Start of PAGE EXCERPT

There have been studies in the last few years evaluating the long-term effects of spaying and neutering pets. As veterinarians, we are taught that spaying and neutering pets is an absolute must in all cases and should occur typically around 5 to 6 months of age.
Spaying and neutering is a very important part of controlling the pet population. However, it is hard to ignore the implications of these studies if wellness and longevity are the center of our practices. This article is to bring to light some additional information we should consider when making decisions about when to spay or neuter our patients, as every pet situation is different.
There was a retrospective study conducted at UC Davis which looked at 759 case reports of Golden Retrievers and were classified as early neutered (sterilized less than 1 year of age) or late neutered (after 12 months of age).
The study found a larger incidence of hip dysplasia, cranial cruciate ligament tears and certain cancers in spayed or neutered Golden Retrievers as compared to their intact counterparts. The take-home point in this study was that these risks appeared to be higher in dogs that were spayed or neutered earlier than one year of age.
The analysis found:
- Early-neutered males had double the incidence of hip dysplasia compared with intact males
- Early-neutered males and females had 5 percent and 8 percent incidences, respectively, of cranial cruciate ligament tears or ruptures compared with no such cases in intact dogs
- Early-neutered males had triple the incidence of lymphosarcoma compared with intact males
- Late-neutered females had quadruple the incidence of hemangiosarcoma compared with intact and early-neutered females, and a 6 percent incidence of mast cell tumors, a cancer not found in intact females
- Find the abstract/paper here: Golden Retriever Study
There have been other studies that have had similar findings, which should make us question when is the best time to spay and neuter pets. This question is medically important but also implicates social views. In the United States, surgery to sterilize pets at an early age is considered standard practice and we as a community support the view that all responsible owners get their pets sterilized at around 5-6 months of age.

End of PAGE EXCERPT

### TASKS
A - Retype the section of the page excerpt that opens with "Spaying and neutering is" and closes with "months of age).".
B - How does the page excerpt go on? Write the next part.

Start of RECORD LIST

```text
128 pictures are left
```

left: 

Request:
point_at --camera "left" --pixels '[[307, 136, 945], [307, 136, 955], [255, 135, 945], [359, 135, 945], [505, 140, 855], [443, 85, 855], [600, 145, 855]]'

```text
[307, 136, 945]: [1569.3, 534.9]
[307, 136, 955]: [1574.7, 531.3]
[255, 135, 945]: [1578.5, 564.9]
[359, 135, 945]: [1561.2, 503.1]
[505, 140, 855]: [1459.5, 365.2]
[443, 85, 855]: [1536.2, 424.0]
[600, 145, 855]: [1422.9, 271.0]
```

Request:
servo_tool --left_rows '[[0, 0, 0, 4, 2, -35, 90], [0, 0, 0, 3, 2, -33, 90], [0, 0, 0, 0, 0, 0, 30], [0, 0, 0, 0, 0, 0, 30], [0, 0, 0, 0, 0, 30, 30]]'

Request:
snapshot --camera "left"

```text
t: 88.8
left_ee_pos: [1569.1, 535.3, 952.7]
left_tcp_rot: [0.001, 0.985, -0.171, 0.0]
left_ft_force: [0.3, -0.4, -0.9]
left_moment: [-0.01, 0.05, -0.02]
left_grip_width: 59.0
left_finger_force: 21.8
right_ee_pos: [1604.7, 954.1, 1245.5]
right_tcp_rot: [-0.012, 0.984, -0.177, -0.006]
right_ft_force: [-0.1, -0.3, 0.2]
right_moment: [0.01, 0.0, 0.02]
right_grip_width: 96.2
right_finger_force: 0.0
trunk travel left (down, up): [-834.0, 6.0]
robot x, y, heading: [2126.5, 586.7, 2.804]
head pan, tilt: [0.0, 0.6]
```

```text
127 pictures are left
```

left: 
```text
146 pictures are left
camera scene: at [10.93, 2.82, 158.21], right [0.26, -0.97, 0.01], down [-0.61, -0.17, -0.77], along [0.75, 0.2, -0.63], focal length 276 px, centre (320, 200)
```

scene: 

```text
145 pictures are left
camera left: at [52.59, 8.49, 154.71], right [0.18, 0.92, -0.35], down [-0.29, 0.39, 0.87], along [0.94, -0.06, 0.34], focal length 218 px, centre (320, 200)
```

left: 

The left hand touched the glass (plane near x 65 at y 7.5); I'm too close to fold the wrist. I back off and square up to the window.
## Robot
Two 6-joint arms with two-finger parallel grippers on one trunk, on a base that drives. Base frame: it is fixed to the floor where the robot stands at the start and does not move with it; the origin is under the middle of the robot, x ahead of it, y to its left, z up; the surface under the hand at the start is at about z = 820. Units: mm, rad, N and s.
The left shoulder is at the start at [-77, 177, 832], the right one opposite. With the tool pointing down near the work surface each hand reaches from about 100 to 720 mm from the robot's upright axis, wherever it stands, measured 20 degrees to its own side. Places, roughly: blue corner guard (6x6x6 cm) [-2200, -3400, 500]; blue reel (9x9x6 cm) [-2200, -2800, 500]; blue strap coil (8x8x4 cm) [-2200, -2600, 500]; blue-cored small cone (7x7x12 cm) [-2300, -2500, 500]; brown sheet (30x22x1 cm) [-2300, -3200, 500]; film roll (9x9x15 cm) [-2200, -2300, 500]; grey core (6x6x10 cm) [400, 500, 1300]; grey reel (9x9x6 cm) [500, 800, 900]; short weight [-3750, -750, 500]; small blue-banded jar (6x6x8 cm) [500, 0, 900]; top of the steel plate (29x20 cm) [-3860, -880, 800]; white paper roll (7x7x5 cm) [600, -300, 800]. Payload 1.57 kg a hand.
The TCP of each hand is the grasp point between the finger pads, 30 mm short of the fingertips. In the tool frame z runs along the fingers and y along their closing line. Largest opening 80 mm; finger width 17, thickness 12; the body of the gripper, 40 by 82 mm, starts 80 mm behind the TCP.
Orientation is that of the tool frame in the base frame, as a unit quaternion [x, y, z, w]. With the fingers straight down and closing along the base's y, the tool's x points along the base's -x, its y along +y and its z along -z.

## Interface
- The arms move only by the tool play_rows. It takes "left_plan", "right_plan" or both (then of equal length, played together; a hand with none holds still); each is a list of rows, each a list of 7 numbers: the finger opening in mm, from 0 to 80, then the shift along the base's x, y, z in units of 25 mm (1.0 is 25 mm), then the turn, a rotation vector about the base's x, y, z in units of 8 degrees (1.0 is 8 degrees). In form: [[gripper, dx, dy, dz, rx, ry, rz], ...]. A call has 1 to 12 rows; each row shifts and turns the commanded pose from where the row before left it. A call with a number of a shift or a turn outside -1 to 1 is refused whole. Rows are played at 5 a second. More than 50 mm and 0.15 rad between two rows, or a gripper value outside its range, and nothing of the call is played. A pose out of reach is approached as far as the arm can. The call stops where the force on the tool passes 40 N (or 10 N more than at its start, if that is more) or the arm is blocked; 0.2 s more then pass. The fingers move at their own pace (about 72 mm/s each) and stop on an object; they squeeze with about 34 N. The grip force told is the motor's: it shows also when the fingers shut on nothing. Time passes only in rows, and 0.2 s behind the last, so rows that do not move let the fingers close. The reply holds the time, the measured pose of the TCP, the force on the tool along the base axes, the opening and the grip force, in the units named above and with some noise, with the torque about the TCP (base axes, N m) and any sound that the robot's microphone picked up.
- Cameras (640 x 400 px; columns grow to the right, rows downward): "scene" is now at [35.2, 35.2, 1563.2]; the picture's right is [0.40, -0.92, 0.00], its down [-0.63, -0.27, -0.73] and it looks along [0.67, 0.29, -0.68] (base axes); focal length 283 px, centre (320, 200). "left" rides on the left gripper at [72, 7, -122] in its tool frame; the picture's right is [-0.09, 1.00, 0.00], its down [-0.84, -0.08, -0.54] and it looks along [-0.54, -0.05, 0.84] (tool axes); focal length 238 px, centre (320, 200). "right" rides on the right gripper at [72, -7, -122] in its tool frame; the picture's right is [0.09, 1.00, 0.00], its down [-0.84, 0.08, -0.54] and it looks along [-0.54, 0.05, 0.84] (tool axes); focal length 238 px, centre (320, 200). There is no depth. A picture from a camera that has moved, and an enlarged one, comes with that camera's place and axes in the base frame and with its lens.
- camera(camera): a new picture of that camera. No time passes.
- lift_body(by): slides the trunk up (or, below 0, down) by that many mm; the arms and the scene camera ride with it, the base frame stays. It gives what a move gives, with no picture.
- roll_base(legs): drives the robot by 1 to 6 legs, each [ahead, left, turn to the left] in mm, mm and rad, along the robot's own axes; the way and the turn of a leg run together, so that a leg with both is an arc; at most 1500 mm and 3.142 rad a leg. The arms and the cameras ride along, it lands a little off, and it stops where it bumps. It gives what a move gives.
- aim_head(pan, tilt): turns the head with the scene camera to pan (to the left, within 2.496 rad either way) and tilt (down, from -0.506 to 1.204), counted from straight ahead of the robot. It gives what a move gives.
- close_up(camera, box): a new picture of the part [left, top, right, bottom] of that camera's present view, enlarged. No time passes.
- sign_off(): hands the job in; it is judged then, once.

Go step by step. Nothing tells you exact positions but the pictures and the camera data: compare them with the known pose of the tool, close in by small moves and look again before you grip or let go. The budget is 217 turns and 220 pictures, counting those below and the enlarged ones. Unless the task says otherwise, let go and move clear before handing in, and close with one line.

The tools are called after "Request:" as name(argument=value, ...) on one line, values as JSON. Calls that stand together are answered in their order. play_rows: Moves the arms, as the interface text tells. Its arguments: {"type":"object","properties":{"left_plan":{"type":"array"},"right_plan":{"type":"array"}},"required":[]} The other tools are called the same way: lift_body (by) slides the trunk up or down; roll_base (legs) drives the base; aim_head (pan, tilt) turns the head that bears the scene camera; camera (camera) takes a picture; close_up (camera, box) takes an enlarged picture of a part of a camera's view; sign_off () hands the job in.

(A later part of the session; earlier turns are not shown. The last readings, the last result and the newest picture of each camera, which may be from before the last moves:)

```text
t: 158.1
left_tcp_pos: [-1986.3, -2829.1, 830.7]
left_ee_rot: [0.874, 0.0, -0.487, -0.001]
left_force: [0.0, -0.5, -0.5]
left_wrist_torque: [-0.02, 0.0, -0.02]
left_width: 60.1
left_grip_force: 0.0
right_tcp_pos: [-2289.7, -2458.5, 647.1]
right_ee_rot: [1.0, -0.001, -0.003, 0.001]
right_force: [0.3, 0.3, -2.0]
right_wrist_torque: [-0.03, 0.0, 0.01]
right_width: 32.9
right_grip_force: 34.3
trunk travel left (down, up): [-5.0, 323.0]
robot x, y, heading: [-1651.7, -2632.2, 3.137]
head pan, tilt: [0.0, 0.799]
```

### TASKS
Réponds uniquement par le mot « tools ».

End of RECORD LIST

### ANSWERS TO THE EXERCISES
A -
Spaying and neutering is a very important part of controlling the pet population. However, it is hard to ignore the implications of these studies if wellness and longevity are the center of our practices. This article is to bring to light some additional information we should consider when making decisions about when to spay or neuter our patients, as every pet situation is different.
There was a retrospective study conducted at UC Davis which looked at 759 case reports of Golden Retrievers and were classified as early neutered (sterilized less than 1 year of age) or late neutered (after 12 months of age).

B -
It is easy to be swayed by these findings, but then let’s discuss the benefits.
- Decreased incidence of mammary cancer if spayed before first heat in females
- Eliminates possibility of false-pregnancy
- Eliminates risk of pyometra and unwanted pregnancy
Somehow, the risks to neutering early seem higher than the risks of waiting if the dog belongs to a responsible and accountable owner. Obviously no one in the veterinary community would condone irresponsible breeding. However, if waiting just an extra 6 months to spay or neuter would greatly reduce the chances of orthopedic disease or cancer in our pets, should we consider this? More studies are needed, but it gives us something to think about. Just another example of how veterinary medicine is always changing.
The Morris Animal Foundation has launched a study called the Golden Retriever Lifetime Study. This study aims to follow 3,000 Golden Retriever puppies through their lifetime, evaluating the many factors that may lead to certain diseases, especially cancer.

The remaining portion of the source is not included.